Hunting with modern equipment in specific parts of Greenland and Canada represents the most long-standing and consistent threat to narwhals throughout their range.

Increased ivory trade

A 2005 report to the CITES Animal Committee says Canada exported an average of 79 tusks* per year between 1980 and 1985.

CITES trade data indicates that those figures have nearly doubled since then, with an average of 133 tusks exported each year between 2005 and 2009.

The majority of the 1,115 tusks exported from Canada between 2000 and 2009 went to Japan — primarily for “commercial purposes” — more than double the amount sent to any other country in the world during that time.

After Japan, China and Thailand ranked second and third (respectively) in top destinations for “tusks” exported to Asia from Canada between 2000 and 2009.

Trade ban

Perhaps fearing a global ban on narwhal ivory trade, the Canadian government finally issued a temporary ban on narwhal ivory exports from 17 of 22 narwhal-hunting Inuit communities in late 2010.

Indigenous peoples were reportedly outraged by the ban and argued that they were not consulted by the government before the decision was made, that their hunting activities are sustainable, and that the ban would have negative consequences for their livelihoods.

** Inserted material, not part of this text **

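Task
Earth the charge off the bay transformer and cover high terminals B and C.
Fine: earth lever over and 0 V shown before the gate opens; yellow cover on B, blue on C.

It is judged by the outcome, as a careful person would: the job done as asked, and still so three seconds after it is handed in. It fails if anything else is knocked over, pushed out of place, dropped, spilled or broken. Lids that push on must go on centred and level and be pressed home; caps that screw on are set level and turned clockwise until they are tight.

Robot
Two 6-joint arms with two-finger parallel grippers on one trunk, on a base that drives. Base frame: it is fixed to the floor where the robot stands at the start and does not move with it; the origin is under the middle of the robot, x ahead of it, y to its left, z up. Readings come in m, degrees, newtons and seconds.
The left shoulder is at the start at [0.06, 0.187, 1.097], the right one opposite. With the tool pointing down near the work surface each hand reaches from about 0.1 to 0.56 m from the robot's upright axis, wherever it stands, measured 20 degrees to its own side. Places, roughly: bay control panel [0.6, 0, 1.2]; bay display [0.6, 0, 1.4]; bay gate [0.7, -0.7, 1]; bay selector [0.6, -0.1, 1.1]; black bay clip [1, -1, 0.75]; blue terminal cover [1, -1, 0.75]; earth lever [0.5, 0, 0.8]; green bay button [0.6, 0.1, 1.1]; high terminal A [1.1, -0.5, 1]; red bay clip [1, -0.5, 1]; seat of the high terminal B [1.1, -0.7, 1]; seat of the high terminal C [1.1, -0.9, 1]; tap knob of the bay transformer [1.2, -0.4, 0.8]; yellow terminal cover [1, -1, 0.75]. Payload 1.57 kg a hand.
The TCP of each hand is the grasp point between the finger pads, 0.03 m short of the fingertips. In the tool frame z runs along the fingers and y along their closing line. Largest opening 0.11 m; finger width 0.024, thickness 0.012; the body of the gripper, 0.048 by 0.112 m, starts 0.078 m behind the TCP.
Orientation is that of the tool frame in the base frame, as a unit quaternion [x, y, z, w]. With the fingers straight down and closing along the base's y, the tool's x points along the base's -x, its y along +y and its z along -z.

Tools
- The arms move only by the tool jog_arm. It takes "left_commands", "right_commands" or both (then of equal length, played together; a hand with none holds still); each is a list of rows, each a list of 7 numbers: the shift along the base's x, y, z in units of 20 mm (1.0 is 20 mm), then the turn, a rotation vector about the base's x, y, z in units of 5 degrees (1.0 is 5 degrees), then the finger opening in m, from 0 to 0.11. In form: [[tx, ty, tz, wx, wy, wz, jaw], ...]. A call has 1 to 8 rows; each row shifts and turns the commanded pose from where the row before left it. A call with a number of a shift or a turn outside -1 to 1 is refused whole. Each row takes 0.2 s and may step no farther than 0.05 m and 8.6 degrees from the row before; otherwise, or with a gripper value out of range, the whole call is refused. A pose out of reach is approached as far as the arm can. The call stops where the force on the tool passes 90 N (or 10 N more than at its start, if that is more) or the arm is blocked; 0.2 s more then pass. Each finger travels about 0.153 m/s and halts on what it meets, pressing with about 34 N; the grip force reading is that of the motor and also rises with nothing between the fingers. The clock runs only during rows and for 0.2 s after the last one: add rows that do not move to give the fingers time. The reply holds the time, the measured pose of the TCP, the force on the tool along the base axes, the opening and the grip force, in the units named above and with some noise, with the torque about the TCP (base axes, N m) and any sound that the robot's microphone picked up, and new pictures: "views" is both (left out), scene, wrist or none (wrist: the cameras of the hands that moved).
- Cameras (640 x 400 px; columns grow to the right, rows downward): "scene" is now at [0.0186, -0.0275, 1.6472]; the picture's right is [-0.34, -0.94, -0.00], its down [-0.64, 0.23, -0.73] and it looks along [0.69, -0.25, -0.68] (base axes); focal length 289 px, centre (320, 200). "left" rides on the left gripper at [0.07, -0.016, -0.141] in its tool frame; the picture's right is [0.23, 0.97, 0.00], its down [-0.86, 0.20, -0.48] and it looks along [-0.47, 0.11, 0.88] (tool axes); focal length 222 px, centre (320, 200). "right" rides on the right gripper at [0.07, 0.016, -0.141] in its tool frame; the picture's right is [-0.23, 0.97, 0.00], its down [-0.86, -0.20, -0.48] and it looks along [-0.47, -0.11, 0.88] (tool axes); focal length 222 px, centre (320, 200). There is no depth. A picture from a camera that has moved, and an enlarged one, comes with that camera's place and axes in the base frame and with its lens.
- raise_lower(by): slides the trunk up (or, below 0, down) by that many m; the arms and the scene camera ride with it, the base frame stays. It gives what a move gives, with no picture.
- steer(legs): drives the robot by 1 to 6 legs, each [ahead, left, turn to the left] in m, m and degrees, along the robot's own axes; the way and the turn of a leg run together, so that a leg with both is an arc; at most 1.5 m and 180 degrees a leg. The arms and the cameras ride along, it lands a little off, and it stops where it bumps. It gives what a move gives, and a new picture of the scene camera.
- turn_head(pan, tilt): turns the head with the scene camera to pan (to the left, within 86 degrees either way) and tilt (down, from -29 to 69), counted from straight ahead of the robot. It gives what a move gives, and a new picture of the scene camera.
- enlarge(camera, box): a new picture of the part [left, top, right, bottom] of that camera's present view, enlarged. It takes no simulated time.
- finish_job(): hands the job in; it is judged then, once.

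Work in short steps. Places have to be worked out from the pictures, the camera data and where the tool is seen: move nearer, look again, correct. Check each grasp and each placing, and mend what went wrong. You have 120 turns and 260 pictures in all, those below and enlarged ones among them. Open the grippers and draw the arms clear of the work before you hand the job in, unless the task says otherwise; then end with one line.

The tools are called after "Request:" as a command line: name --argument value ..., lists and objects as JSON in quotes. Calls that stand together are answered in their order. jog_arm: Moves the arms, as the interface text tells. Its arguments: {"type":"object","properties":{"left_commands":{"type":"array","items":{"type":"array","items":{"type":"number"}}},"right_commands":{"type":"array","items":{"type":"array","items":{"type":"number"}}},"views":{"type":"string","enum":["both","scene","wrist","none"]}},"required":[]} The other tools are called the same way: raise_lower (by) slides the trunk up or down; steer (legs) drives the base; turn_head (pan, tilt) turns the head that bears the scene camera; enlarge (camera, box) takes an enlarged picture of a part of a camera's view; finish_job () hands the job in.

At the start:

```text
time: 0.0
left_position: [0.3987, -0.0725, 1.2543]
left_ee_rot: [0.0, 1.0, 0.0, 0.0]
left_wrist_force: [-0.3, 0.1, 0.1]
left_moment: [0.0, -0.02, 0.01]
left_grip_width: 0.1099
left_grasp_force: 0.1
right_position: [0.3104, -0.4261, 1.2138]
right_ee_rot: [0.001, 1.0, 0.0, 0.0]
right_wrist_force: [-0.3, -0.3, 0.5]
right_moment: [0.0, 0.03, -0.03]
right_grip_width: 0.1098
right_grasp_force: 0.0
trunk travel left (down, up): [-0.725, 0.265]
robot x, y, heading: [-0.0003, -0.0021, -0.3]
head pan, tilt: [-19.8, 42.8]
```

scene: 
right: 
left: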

James Eetoolook — a representative of indigenous peoples’ rights group, Nunavut Tunngavik, Inc. (NTI) — told the Winnipeg Free Press earlier this month that “Inuit hunters kill about 700 narwhal a year and trade about 500 tusks”.

Although the ban has since been lifted in all but one community (most recently, it was dissolved in eleven of the communities last month), the situation could change in March 2013, when the CITES parties meet in Thailand.

Edited by Rhishja Cota-Larson


*Includes only the reported exports of whole tusks from each country and does not include other reported trade terms that include at least parts of tusks, such as “carvings” and “ivory pieces”.

Image: Glenn Williams (National Institute of Standards and Technology) via Wikimedia Commons

Additional sources:

Rodics, Katalin. “The Need for a New Review of Significant Trade in the Narwhal (Monodon monoceros).” Report prepared for the twenty-first meeting of the CITES Animals Committee, Geneva, Switzerland, 20-25 May 2005.

Whale and Dolphin Conservation Society. “The Review of Significant Trade in the Narwhal (Monodon monoceros).” Report prepared for the twentieth meeting of the CITES Animal Committee, Johannesburg, South Africa, 29 March-2 April 2004.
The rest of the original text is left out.